:: EXCERPT ::

カンヌ国際映画祭でのパルムドール受賞で、公開のタイミングも完璧だった『万引き家族』が大ヒットスタートしたが、この作品で最も強い印象を残すのは、やはりベテランの樹木希林だろう。

主人公一家の祖母役で、家族から年金を頼りにされつつ、芯の部分では彼らと愛情で結ばれている(ように見える)。しかし複雑な事情も抱えているこの老婆に、樹木希林は入れ歯を外して体当たりで挑んでいる。是枝裕和監督作には『歩いても 歩いても』以来、6度目の参加とあって、その信頼感が演技に表れているのだろうが、それにしても入れ歯を外して口の周りのシワを強調し、薄汚ささえ滲み出させ、ここまでリアルな老婆を演じられる人気女優は他に存在しないと感じさせる。

樹木自身、インタビューで日本映画の役者の層の薄さを指摘し、それゆえに自分にこのような役が回ってきやすいと分析している。もちろん樹木と同世代、もしくはそれ以上の年代の現役女優はたくさんいる。しかし、ある一定の知名度があり、外見を気にせず役にチャレンジできる人は極めて少ない。

:: GIVEN EXERCISE 1 ::
Copy the excerpt in full.

:: RAW DATA ::

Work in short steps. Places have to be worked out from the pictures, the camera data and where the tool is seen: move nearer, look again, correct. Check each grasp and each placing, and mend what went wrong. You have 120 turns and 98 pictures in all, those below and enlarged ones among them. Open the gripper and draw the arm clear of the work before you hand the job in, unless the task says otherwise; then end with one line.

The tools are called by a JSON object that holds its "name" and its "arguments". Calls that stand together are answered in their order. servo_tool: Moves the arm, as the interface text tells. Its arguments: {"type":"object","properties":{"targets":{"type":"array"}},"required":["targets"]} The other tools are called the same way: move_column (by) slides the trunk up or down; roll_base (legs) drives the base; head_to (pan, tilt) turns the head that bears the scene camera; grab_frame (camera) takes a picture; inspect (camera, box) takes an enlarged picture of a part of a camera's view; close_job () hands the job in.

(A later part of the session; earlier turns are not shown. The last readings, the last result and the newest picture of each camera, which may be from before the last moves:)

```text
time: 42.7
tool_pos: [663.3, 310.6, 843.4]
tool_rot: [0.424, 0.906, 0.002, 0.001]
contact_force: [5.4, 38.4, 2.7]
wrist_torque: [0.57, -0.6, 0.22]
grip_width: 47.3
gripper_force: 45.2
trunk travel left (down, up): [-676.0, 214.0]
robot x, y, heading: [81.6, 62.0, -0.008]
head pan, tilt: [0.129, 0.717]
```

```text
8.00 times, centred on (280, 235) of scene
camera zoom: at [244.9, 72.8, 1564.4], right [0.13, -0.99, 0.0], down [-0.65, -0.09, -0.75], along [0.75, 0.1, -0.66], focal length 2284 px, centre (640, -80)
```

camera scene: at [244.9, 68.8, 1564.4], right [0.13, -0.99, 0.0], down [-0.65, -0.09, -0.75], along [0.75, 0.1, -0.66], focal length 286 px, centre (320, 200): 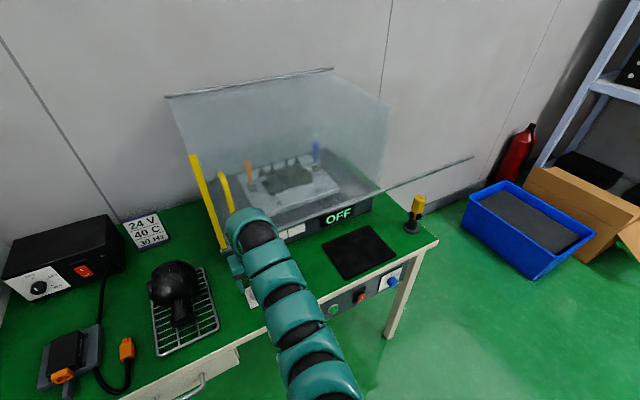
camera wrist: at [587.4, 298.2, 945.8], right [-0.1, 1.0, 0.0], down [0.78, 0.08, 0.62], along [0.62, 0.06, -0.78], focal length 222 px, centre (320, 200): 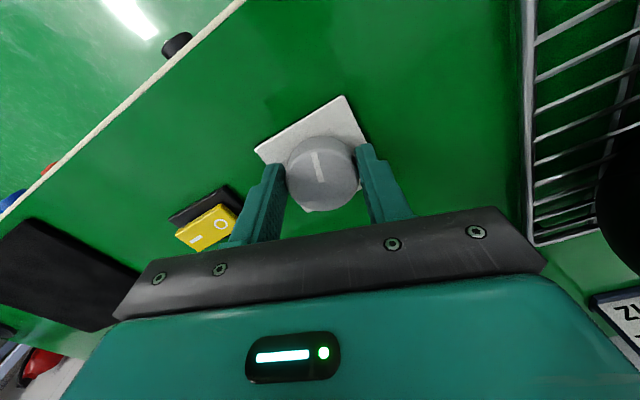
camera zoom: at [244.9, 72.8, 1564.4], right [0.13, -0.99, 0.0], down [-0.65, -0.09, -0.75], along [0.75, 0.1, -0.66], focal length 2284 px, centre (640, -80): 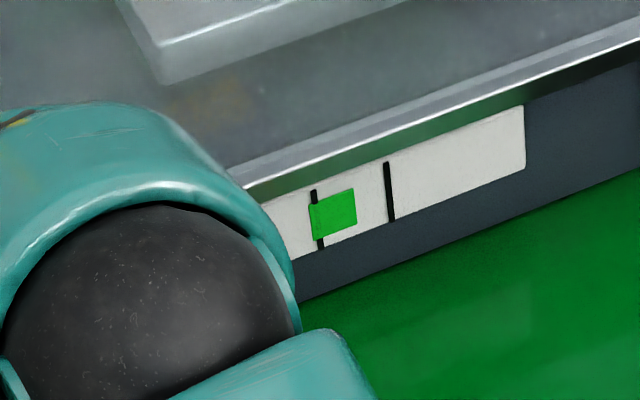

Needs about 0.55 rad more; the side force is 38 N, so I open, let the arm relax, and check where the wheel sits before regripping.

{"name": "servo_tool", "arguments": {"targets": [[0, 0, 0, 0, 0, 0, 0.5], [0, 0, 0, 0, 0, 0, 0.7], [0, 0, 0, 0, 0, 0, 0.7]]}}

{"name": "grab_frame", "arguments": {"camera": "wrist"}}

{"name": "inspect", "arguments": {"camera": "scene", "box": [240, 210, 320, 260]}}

:: GIVEN EXERCISE 2 ::
Look above for the line with "camera scene: at" and copy exactly from it through the line with "camera wrist: at", both included. Omit the pictures.

:: RESPONSE 1 ::
カンヌ国際映画祭でのパルムドール受賞で、公開のタイミングも完璧だった『万引き家族』が大ヒットスタートしたが、この作品で最も強い印象を残すのは、やはりベテランの樹木希林だろう。

主人公一家の祖母役で、家族から年金を頼りにされつつ、芯の部分では彼らと愛情で結ばれている(ように見える)。しかし複雑な事情も抱えているこの老婆に、樹木希林は入れ歯を外して体当たりで挑んでいる。是枝裕和監督作には『歩いても 歩いても』以来、6度目の参加とあって、その信頼感が演技に表れているのだろうが、それにしても入れ歯を外して口の周りのシワを強調し、薄汚ささえ滲み出させ、ここまでリアルな老婆を演じられる人気女優は他に存在しないと感じさせる。

樹木自身、インタビューで日本映画の役者の層の薄さを指摘し、それゆえに自分にこのような役が回ってきやすいと分析している。もちろん樹木と同世代、もしくはそれ以上の年代の現役女優はたくさんいる。しかし、ある一定の知名度があり、外見を気にせず役にチャレンジできる人は極めて少ない。

:: RESPONSE 2 ::
camera scene: at [244.9, 68.8, 1564.4], right [0.13, -0.99, 0.0], down [-0.65, -0.09, -0.75], along [0.75, 0.1, -0.66], focal length 286 px, centre (320, 200): 
camera wrist: at [587.4, 298.2, 945.8], right [-0.1, 1.0, 0.0], down [0.78, 0.08, 0.62], along [0.62, 0.06, -0.78], focal length 222 px, centre (320, 200): 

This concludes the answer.